PROGRESSION : MUTER EN RÉSI AVEC ANATOLE BOSIO
Récent lauréat de deux 9a+, Anatole Bosio donne ses conseils et astuces pour entraîner la résistance, dans les avant-bras bien sûr mais aussi dans la tête !
Qui ne rêverait pas de vivre un tel scénario?
Après 5 ans de préparation sans relâche, 3 ans de préparation mentale intensive, j’ai réussi à vivre ce scénario de rêve dans Super Crackinette, mon second 9a+, 10 jours après le premier. Quand j’ai enchaîné cette voie, on m’a posé toujours la même question : comment as-tu fait pour obtenir un tel niveau de rési ? Pour moi cette performance résulte surtout d’une aventure mentale.

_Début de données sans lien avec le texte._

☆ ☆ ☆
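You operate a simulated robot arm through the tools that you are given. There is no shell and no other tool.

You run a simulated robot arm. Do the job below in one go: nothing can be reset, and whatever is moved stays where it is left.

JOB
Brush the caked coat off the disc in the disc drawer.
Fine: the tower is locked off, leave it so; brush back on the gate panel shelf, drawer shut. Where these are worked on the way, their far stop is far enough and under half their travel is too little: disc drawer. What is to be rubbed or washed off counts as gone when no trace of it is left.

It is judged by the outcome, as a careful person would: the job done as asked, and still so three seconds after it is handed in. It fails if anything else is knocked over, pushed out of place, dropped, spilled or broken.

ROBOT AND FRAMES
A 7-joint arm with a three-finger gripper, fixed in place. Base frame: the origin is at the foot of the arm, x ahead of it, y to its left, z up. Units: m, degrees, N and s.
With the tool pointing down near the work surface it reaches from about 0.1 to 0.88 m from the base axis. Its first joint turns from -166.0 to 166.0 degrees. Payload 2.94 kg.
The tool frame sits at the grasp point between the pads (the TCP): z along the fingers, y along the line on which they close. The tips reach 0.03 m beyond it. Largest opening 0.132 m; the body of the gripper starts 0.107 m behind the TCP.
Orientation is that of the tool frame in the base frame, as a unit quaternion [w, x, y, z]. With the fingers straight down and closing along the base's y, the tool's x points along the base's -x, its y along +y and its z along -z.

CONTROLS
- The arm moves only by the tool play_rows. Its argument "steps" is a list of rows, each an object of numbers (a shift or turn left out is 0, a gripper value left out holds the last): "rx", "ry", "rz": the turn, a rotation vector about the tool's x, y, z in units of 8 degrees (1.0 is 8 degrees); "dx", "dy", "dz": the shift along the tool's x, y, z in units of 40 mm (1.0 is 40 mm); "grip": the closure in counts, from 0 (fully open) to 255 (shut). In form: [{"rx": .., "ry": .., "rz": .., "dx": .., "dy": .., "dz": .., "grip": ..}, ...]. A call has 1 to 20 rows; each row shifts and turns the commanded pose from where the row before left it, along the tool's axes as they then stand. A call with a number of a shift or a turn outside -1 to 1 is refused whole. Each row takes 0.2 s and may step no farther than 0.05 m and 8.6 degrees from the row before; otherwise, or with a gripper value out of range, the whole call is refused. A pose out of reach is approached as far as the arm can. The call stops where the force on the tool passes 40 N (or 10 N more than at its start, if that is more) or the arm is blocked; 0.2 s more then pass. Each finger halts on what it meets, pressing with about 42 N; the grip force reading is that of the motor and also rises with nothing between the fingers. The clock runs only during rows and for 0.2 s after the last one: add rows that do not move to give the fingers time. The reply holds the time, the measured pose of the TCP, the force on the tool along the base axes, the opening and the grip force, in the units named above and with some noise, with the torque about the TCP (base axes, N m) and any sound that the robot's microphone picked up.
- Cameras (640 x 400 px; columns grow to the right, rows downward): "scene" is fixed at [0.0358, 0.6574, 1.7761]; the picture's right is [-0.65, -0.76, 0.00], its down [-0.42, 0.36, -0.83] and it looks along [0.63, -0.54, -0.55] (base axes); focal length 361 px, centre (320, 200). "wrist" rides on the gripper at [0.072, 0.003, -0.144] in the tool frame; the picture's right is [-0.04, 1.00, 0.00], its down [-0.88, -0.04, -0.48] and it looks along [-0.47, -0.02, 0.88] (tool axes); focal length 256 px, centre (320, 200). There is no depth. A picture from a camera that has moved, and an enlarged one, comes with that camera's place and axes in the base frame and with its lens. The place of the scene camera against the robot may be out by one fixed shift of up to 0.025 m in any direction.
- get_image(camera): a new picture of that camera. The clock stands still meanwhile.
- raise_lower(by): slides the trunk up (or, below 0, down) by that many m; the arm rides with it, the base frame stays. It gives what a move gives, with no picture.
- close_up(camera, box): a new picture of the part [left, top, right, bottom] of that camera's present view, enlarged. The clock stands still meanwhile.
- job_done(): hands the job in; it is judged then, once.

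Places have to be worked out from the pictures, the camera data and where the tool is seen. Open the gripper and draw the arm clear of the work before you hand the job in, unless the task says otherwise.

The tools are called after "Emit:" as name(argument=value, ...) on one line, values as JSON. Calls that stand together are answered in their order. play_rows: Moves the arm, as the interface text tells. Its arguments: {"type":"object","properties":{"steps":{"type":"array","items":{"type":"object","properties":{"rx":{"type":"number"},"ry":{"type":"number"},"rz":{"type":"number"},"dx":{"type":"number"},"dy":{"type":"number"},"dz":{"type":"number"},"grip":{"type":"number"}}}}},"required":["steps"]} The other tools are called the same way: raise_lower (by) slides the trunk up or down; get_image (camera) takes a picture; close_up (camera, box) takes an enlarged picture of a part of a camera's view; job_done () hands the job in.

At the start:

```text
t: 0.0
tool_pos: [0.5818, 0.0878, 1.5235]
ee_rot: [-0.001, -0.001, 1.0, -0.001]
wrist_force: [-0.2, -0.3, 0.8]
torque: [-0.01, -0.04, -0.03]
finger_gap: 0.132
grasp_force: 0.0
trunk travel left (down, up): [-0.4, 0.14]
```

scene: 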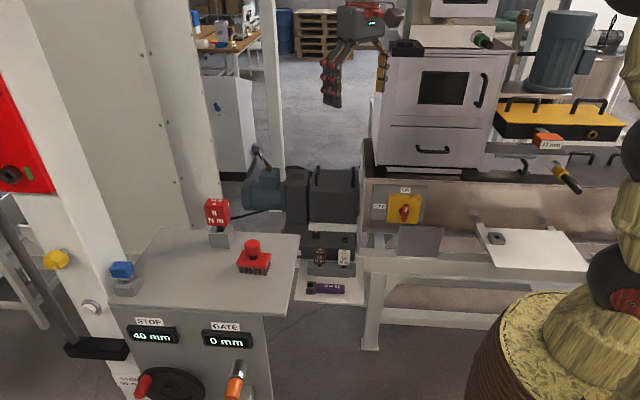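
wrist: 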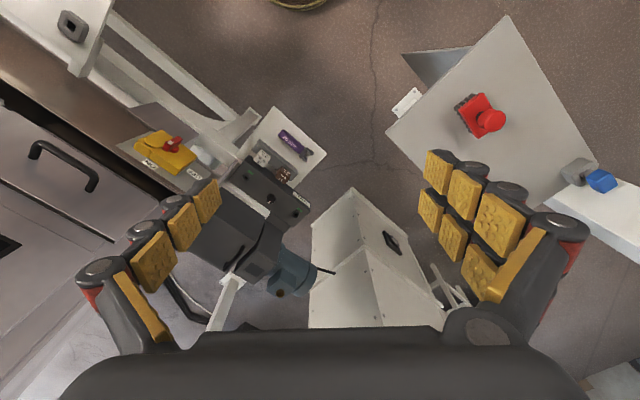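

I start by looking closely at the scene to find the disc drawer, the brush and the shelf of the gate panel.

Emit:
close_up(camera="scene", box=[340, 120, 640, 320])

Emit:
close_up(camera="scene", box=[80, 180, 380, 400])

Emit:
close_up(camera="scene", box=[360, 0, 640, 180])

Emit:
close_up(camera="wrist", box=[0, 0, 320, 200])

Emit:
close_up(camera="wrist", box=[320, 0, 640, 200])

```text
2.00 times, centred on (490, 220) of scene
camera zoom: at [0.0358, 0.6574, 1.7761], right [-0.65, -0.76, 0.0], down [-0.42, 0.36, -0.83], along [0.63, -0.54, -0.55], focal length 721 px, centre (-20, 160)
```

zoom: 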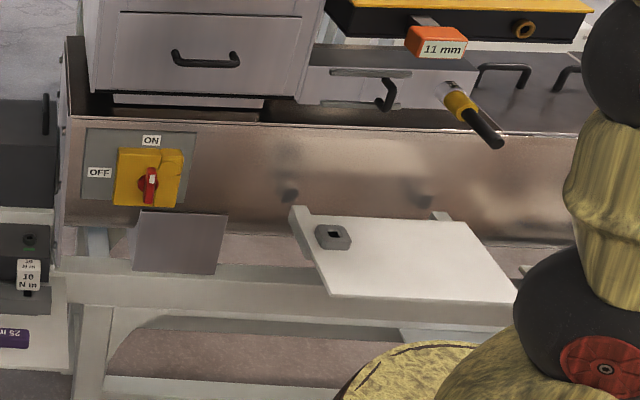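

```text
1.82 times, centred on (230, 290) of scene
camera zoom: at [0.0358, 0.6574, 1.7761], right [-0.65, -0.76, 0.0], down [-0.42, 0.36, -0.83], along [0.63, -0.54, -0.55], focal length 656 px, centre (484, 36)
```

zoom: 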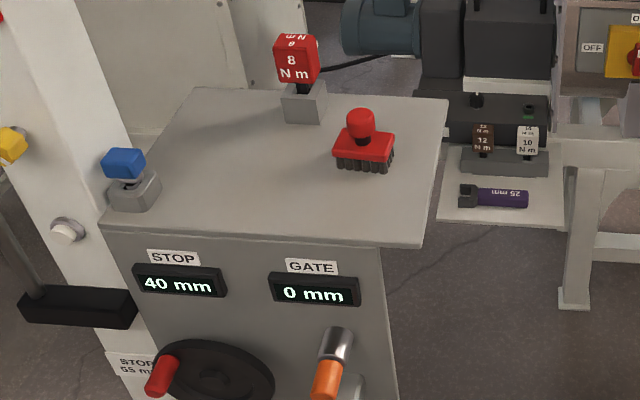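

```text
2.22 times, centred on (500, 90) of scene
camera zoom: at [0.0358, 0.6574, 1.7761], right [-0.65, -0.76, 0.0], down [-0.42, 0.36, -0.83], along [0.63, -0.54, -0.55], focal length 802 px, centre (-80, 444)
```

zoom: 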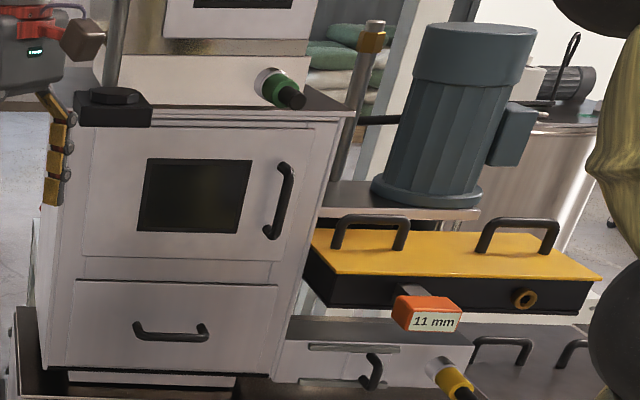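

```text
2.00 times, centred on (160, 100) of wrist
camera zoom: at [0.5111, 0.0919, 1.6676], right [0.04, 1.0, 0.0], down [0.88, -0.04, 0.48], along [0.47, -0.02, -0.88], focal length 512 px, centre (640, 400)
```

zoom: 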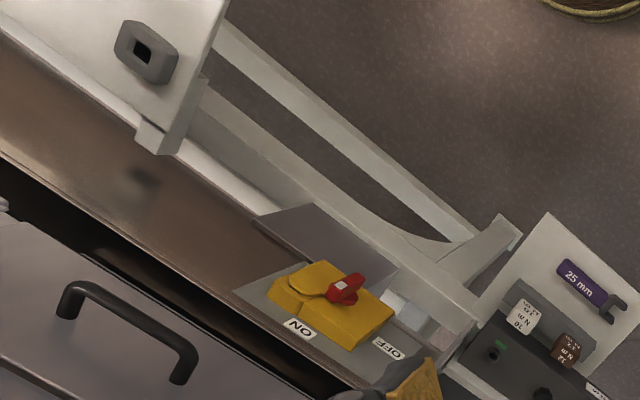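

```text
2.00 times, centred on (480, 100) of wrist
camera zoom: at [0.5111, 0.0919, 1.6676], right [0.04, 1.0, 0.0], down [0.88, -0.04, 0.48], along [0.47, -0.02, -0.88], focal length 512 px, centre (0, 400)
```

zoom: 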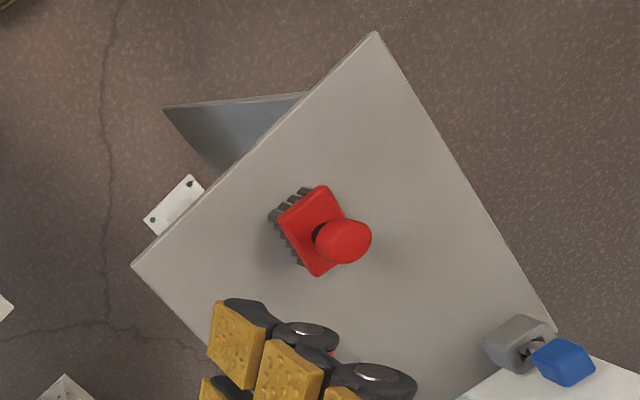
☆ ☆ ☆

Mais est-ce que résister dans une voie ou au fil des mois dans une préparation intensive n’est pas surtout une question de mental ? Je vais revenir sur cette performance pour m’en servir de support concret et l’analyser afin de te livrer ce que j’ai de plus précieux : ma préparation physique et ma préparation mentale qui m’ont permis de me transcender durant ces quelques minutes d’escalade dans lesquelles la résistance fut le maître mot.
Ma vision de la résistance Résister dans le temps.
Pour moi s’il y a entraînement c’est qu’il y a un rêve. Tout part du rêve, sinon comment résister aux tentations et tenir bon dans le temps ? Quand je n’ai pas la motivation après une journée de travail, qu’est-ce qui va me motiver à exécuter 4 séries de 12 fois 10 tractions sinon l’idée que cet effort me rapprochera de mon rêve ? Ce rêve chez moi se caractérise par la soif de surpassement. Depuis l’enfance, avant même de commencer l’escalade, j’ai le souvenir d’avoir ce fantasme du superhéros, ce que Nietzsche qualifie de « surhomme » : tendre vers une meilleure version de soi-même. Alors dans ce rêve, même s’il s’est traduit par une volonté de réaliser des exploits sportifs, ce que je cherche dans le fond, c’est la transcendance. Il m’a fallu des années pour arriver à formuler la réponse à « pourquoi je grimpe ? ». Si j’avais un conseil à te donner, ce serait de trouver ta réponse à cette question, car quand tu es engagé envers toi-même sur le chemin du dépassement, il te faudra résister à l’envie d’abandonner dans les moments de doute.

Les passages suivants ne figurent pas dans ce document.